Если в пятидесятых-шестидесятых годах у женщины возникала проблема, она знала, что, должно быть, что-то не так либо с ее замужеством, либо с ней самой. Ведь другие довольны своей жизнью, думала она. Что же она за женщина, если, натирая пол в кухне, не испытывает это таинственное чувство исполнения своего предназначения? Ей было настолько стыдно даже допустить появившуюся неудовлетворенность, что она и представить себе не могла, сколько других женщин испытывают то же самое. Если она пыталась рассказать об этом мужу, то он просто не понимал, о чем идет речь. Да и сама она по-настоящему не понимала. Более пятнадцати лет американкам говорить об этой проблеме было труднее, чем о сексе. Даже психоаналитики не знали, как назвать ее. Когда женщина обращалась к психиатру за помощью— а так поступали многие, — она обычно говорила: «Мне так стыдно» или «Должно быть, у меня безнадежно расстроены нервы». «Не знаю, что сегодня происходит с женщинами, — с чувством неловкости сказал один психиатр, — знаю только, что что-то не так, потому что большинство моих пациентов — женщины. И дело тут не в сексе». Большинство же женщин, однако, не обращались с этой проблемой к психоаналитику. «Да в общем-то все в порядке, — повторяли они себе. — Никакой проблемы нет». Но однажды апрельским утром 1959 года в одном из пригородов Нью-Йорка я услышала, как мать четырех детей, сидя за кофе с другими матерями, с тихим отчаянием в голосе произнесла слово «проблема». И остальные знали, что то, о чем она говорит, не связано ни с мужем, ни с детьми, ни с домом. Они вдруг поняли — это общая проблема, которая не имеет названия. И тогда, пусть неуверенно, они начали говорить о ней. А позже, после того как отвели детей в садик и затем забрали домой, чтобы те могли поспать днем, две из них плакали слезами облегчения просто потому, что не одиноки.

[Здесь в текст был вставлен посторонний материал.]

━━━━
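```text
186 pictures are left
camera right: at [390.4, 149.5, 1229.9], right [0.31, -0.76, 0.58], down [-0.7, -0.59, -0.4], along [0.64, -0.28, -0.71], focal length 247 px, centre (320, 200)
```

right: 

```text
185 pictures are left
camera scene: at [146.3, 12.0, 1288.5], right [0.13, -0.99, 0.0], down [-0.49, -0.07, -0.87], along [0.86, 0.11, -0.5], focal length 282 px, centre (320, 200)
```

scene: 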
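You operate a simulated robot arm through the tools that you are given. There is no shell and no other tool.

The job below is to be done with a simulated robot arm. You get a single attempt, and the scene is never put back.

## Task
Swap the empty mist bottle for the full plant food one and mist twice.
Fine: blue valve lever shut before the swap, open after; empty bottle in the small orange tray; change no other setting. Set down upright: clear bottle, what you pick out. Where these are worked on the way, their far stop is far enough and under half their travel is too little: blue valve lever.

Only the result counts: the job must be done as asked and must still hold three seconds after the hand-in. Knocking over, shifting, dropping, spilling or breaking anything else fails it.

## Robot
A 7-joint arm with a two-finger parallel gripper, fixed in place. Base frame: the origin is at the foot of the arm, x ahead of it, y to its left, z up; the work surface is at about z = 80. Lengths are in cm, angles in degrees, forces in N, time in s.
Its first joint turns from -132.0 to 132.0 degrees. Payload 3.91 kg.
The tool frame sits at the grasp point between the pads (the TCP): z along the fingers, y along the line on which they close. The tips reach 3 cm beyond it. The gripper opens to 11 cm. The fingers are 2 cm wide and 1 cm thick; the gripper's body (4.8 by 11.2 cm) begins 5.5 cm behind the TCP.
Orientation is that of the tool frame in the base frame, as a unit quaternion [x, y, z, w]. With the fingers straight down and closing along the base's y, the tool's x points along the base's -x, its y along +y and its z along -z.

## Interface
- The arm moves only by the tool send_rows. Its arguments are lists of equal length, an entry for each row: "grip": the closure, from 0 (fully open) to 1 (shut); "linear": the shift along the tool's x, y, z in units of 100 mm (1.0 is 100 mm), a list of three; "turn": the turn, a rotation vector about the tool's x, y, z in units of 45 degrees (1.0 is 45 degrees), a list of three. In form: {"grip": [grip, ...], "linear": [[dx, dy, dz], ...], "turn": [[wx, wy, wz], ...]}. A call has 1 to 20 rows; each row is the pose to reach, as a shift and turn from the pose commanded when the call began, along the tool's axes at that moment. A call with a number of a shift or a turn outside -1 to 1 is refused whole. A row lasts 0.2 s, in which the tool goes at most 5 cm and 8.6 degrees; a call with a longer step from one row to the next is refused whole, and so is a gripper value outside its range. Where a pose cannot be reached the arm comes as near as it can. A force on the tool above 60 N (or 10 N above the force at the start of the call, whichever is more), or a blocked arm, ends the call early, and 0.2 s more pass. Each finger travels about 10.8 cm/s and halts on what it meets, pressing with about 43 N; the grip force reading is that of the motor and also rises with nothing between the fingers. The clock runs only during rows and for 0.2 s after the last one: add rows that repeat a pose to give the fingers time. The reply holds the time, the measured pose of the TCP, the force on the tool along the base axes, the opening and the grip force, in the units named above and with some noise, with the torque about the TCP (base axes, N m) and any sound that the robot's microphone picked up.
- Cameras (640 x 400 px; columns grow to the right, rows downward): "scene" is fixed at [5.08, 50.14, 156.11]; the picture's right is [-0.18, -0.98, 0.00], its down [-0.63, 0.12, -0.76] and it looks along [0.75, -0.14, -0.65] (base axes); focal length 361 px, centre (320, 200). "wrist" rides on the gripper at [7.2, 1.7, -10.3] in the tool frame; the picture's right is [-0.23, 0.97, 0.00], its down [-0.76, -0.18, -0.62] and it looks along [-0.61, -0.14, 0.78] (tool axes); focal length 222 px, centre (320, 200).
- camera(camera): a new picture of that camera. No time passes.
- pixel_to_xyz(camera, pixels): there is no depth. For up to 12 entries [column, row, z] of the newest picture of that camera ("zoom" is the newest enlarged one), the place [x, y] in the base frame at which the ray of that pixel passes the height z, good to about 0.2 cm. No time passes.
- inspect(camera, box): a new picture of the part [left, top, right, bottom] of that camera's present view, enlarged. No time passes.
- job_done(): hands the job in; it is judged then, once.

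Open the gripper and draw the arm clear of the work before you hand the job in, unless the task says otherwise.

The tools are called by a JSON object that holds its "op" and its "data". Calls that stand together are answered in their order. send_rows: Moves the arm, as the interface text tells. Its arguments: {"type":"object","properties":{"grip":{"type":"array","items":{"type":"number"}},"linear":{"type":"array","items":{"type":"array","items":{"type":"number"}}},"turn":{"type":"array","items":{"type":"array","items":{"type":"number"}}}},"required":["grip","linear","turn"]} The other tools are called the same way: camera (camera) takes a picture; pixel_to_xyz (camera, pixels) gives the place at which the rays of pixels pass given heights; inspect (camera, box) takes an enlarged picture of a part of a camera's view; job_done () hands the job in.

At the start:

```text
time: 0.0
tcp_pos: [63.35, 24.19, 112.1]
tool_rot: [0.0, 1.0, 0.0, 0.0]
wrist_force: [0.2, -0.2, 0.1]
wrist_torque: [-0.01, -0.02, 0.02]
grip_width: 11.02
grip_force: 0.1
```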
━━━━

Постепенно я поняла, что у бесчисленного количества женщин в Америке существует одна и та же проблема, у которой нет названия. Как автору, пишущему в журналы, мне часто приходилось беседовать с женщинами об их трудностях с детьми или о браке, об их домах и общинах. Но вскоре я начала распознавать нечто, указывающее на существование именно этой проблемы. Я видела ее признаки в пригородных домах и роскошных, в два-три этажа, виллах Лонг-Айленда, Нью-Джерси и Уэст-Честера; в домах колониального стиля маленького городка в Массачусетсе; та же проблема ощущалась и во внутренних двориках Мемфиса, в городских и пригородных квартирах и в гостиных Среднего Запада. Иногда я чувствовала проблему не как репортер, а как жена: как раз в это время я тоже растила троих детей.
Я слышала ее отголоски в общежитиях колледжей и палатах родильного отделения больниц, на собраниях Ассоциации родителей и учителей и официальных завтраках Лиги женщин-избирательниц, на коктейлях в пригородах, в небольших автобусах и в обрывках разговоров в машинах. Мне кажется, что те осторожные слова, которые произносили женщины днем, пока дети в школе, или в тихие вечера, когда мужья задерживаются на работе, я понимала для начала просто как женщина, но должно было пройти немало времени, прежде чем я осознала их куда более серьезное социальное и психологическое значение.
Что же это была за проблема, у которой нет названия? Какие слова произносили женщины, пытаясь выразить ее? Иногда женщина могла сказать: «Я чувствую какую-то пустоту… чего-то не хватает». Или: «У меня такое ощущение, будто меня нет». Порой, чтобы заглушить это, они прибегали к транквилизаторам. Иногда им казалось, что что-то у них не так с мужем или с детьми, что надо сменить интерьер в доме или переехать в другое место, завести роман или еще одного ребенка. Иногда женщина обращалась к врачу, причем толком не могла описать симптомы: «Чувство усталости… Я так злюсь на детей, что это пугает меня… Хочется плакать без всякой причины» (один врач из Кливленда назвал это «синдромом домохозяйки»). Некоторые женщины рассказывали мне, что у них на руках появляются большие кровоточащие волдыри, которые затем прорываются. «Я называю это болезнью домохозяек, — сказал семейный врач из Пенсильвании. — В последнее время я часто вижу подобное явление у молодых матерей, имеющих четверо, пятеро, шестеро детей, они просто хоронят себя в кастрюлях. Но причина здесь не в моющих средствах, и кортизоном это не лечится».